For completeness here is the url for the relevant ASAD page; you will see that it does put forward more than one option; three in fact, but two of them entail retaining the building -the third does not mention the buidling. I would contend that it makes two out of the three options impracticable.
The meeting of Islington's executive to consider the planning brief for the Ashmount Site is tonight. Oddly although there are stakeholder submissions from various bodies ASAG has not made one. Seems a strange omission to hold public meetings, brief the press, post message here (even) but then not actually put in a submission to the meeting that makes the decision. Oh, well. The mystery about what they actually want continues.
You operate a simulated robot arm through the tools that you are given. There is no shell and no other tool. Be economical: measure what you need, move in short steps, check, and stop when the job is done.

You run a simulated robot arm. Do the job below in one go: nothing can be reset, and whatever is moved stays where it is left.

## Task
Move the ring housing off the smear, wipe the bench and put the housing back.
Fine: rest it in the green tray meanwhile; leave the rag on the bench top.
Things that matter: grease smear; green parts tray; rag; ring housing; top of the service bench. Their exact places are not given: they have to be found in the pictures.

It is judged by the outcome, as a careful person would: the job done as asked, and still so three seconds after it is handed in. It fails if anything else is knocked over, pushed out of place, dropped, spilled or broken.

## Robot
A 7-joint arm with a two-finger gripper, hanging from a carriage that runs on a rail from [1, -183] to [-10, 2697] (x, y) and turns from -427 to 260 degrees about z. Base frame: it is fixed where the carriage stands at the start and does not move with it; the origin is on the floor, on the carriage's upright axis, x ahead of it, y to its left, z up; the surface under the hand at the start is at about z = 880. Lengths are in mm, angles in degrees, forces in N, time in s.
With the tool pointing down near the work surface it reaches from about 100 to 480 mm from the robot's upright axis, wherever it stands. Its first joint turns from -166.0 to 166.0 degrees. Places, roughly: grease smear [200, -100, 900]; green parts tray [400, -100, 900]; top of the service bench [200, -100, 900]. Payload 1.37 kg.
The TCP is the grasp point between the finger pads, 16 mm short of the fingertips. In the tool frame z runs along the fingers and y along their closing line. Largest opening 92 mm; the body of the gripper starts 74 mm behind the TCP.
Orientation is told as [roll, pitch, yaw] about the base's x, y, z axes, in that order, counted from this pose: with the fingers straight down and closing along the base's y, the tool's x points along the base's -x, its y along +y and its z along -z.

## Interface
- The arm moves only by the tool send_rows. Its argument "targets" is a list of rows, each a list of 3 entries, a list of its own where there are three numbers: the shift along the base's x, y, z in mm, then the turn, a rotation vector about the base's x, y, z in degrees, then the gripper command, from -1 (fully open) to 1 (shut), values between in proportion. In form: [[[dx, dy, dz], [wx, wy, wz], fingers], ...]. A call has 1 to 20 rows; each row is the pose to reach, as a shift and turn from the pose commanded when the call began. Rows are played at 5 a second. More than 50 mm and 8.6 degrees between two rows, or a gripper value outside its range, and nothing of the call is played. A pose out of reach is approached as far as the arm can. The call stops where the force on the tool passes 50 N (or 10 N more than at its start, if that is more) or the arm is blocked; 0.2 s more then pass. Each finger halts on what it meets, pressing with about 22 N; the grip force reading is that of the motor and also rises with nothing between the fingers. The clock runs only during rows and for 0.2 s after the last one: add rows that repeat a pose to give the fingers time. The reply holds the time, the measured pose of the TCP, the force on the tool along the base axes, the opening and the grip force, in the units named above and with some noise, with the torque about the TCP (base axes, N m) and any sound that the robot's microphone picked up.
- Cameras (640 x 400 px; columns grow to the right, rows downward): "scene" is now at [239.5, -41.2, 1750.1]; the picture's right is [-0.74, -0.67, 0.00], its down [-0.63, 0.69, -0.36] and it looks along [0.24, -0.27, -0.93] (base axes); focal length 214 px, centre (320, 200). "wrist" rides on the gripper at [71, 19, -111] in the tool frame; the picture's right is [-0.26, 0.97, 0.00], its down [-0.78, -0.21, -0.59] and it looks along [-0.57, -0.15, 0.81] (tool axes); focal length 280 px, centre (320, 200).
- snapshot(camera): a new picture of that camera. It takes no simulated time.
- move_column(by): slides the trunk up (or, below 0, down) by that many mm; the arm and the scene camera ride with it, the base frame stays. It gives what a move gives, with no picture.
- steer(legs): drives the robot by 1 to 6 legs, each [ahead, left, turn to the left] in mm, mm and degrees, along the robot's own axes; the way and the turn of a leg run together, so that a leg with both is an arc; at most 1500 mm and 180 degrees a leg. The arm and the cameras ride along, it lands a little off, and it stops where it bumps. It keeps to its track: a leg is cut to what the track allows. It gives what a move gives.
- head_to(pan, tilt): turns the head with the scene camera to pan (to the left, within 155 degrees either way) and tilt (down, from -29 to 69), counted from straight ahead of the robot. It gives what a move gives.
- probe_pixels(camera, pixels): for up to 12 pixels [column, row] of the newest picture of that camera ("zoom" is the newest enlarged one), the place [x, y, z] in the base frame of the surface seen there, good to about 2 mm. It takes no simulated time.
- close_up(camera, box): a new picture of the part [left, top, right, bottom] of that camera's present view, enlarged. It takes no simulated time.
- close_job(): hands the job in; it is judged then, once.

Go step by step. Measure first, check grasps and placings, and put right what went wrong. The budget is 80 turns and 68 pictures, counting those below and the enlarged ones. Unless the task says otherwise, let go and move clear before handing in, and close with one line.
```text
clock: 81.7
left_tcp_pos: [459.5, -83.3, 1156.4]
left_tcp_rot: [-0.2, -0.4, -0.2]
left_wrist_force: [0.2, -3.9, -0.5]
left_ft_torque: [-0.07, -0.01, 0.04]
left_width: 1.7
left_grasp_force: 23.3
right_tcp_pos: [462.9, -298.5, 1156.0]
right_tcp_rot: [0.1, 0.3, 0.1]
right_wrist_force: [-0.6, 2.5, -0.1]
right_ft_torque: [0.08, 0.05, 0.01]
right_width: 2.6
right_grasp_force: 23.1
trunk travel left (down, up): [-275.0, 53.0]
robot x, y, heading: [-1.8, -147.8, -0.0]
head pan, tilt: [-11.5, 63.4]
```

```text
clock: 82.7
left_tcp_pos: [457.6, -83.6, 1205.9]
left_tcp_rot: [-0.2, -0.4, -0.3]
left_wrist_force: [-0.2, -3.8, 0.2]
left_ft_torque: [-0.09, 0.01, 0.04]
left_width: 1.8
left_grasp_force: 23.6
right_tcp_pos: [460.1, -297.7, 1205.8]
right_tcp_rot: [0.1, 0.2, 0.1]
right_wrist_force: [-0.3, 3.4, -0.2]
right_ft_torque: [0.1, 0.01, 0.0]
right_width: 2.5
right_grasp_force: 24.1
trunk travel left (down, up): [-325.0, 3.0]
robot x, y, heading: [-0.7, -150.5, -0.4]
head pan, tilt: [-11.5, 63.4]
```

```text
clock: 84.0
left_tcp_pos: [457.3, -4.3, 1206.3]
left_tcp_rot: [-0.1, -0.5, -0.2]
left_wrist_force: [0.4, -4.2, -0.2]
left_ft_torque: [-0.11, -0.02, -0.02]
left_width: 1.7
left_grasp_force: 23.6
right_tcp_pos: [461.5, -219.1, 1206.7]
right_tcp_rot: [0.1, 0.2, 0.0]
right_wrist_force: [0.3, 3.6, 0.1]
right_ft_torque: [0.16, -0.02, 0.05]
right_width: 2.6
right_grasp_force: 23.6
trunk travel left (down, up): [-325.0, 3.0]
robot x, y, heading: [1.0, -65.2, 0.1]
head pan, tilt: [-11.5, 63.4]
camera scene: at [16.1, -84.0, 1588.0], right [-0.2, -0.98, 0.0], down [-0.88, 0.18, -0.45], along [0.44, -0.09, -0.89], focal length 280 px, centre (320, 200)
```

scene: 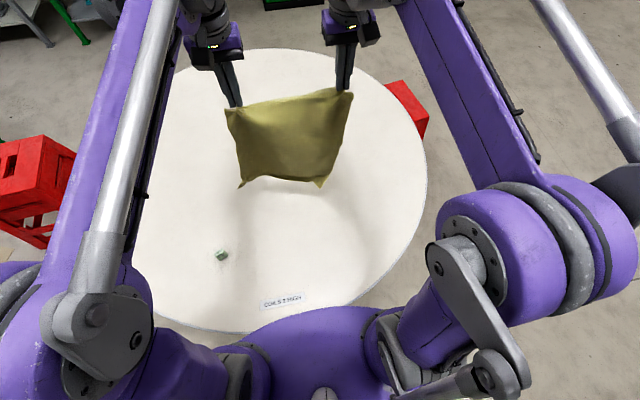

In the event it seems that I did ASAG a disservice, instead of making a submission in advance they attended the meeting and got permission to hand in a petition of over a thousand signatures which they had got people to sign saying that they favoured the site being retained for education purposes. What happened got press coverage, in the Islington Tribune, thus:-
The person who addressed the meeting was Francis Wilkinson. (After the meeting I had emails from a couple of people who had been there telling me that for some reason Francis had chosen to attack the quality of education being provided by Ashmount. I found this baffling because I could not see how the performance of the current school, which is in any case has been attested to by OFSTED for some time as "Good" had any relevance to what happened to the site after it left. as it happens, despite Francis having been understood by a number of people present, including the reporters from two separate newspapers, to be making an attack on the schools standards, this has since been denied by ASAG. They say that on the contrary they were complimenting the school. Obviously some division of opinion here.)